◆ Directions:
1. Provide the original wording of the text block from "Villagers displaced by" as far as "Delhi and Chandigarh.".
2. Could you carry on with the text block from where it ends?

##### Data provided

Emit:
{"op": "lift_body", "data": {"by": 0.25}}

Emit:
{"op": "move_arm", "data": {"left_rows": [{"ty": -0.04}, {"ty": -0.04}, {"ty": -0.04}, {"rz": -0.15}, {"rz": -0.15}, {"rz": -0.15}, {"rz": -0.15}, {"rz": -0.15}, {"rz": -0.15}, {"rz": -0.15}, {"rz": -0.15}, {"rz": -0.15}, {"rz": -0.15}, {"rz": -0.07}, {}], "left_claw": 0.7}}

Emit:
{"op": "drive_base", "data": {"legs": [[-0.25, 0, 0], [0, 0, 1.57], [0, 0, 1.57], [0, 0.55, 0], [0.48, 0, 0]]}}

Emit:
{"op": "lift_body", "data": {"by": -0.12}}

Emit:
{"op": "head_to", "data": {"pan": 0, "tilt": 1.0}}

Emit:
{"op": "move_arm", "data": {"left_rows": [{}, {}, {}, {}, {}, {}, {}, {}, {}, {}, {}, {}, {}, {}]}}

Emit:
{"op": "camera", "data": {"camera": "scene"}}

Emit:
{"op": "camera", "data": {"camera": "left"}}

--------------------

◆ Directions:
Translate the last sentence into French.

##########
##### Text block

Wreckage of hopes, promises strewn around Kishenganga project

Wreckage of hopes, promises strewn around Kishenganga project

Villagers displaced by power project and those living in vicinity watch with despair as its gains don’t reach them


Bandipora: A mammoth dam is almost ready on the Neelum (aka Kishanganga) river in the fragile ecosystems of Gurez and Bandipora in north Kashmir.
The 330-MW power project of the NHPC (National Hydro-Power Corporation) will supply electricity to Himachal Pradesh, Punjab, Haryana, Uttar Pradesh, Uttarakhand, Rajasthan, Delhi and Chandigarh.
It will also supply power to Jammu and Kashmir, but where exactly, nobody knows.
Certainly not to the region where the project is situated. Villages here have not even electric lines, and they are not entitled to any share in the electricity generated by the project.
“The Kashmir uprising halted the work on the dam gate as workers from outside (Kashmir) left. Otherwise, the project would have been inaugurated in November 2016,” a senior engineer in NHPC had told Kashmir Reader in August. Now the dam is expected to start work in a couple of months.
Despite witnessing a drastic change to their environment coupled with the ‘forceful’ displacement of the minuscule Dard Shina community, local villagers still had high hopes from the project – of jobs, development, electricity.
Dawar, the main Tehsil of Gurez divsion, is yet to witness any development to make it electrified. Villages here still depend on a few hours of supply by a single generator. Rest of the villages around the tehsil headquarters do not even have electric poles. Surprisingly, the official website of district administration Bandipora makes no mention of the electric officer for Gurez Division.
Chandaji is barely some 10 kilometers from the project site. Residents of this village crave electricity; some wish to “see it before dying”.
The one transformer in this village is rusted and apparently untouched for years. There are no wire connections to it.
Hopes of the at least 150 households in Chandaji were that the project will benefit them, but locals now lament that “our cries go unheard and never get out of these deep woods”.
Several other small villages Veewan, Samthan and Kudhara dream of electricity. Not only electricity, these villages lack basic amenities like roads, water and medical facilities.
Veewan is just a few kilometers uphill from Athwatoo, a declared tourist spot with a population of about 900 souls.
“We have been neglected by the government in every aspect. Our basic necessities like electricity, water and roads, which are our basic right, have been overlooked by every government,” Khan Sarmad of the village said.

##########

◆ Answer list:
1.
Villagers displaced by power project and those living in vicinity watch with despair as its gains don’t reach them


Bandipora: A mammoth dam is almost ready on the Neelum (aka Kishanganga) river in the fragile ecosystems of Gurez and Bandipora in north Kashmir.
The 330-MW power project of the NHPC (National Hydro-Power Corporation) will supply electricity to Himachal Pradesh, Punjab, Haryana, Uttar Pradesh, Uttarakhand, Rajasthan, Delhi and Chandigarh.

2.
“We have to ferry our patients to other villages on our backs or on horses for treatment. We have been doing this since ages. I cannot count how many pregnant women have died on the way,” an elderly villager said.
As if to rub salts in their wounds, the road-less village was offered an ambulance by the government. Locals prefer to call it a “joke”.
Eleven villages in this area have been listed for electrification in the recent DDUGJY scheme (Deen Dayal Upadhyaya Gram Jyoti Yojana) of the central government that was launched in 2015. But the ₹756-billion scheme to electrify unelectrified villages of India has brought no change to Bandipora.
The 11 villages enlisted in the government’s data app GARV in 2015 remain unelectrified. There is no sign of the electricification work having started either. The villages include Abdullan, Chhandaji, Forest Block, Gund Gul Sheikh, Kilishi Pain, Kudara, Malangam, Manz Gund, Rangipora Veewan, Saradab and Samthan.
Power department officials in Bandipora say they are waiting for the “go order” from higher authorities to start electrification work under DDUJY in four villages — Veewan, Samthan, Kudhara and Chandaji.
Executive Engineer Fazal Rehman said that “we are planning it in Phase I and the allotment for tenders is also in the pipeline.”
The officials said that the NHPC will be contributing nothing to the electrification of these villages. “The NHPC has shown no willingness in this regard,” they said.
It remains unclear to where in Kashmir the power project will deliver power to, as officials have remained tight-lipped on this matter.
Locals have on numerous occasions in the past protested by blocking the construction of the dam and have accused the NHPC of acting like the East India Company. Another complaint is that no jobs have been given to local youths displaced by the project despite being promised so by the power company.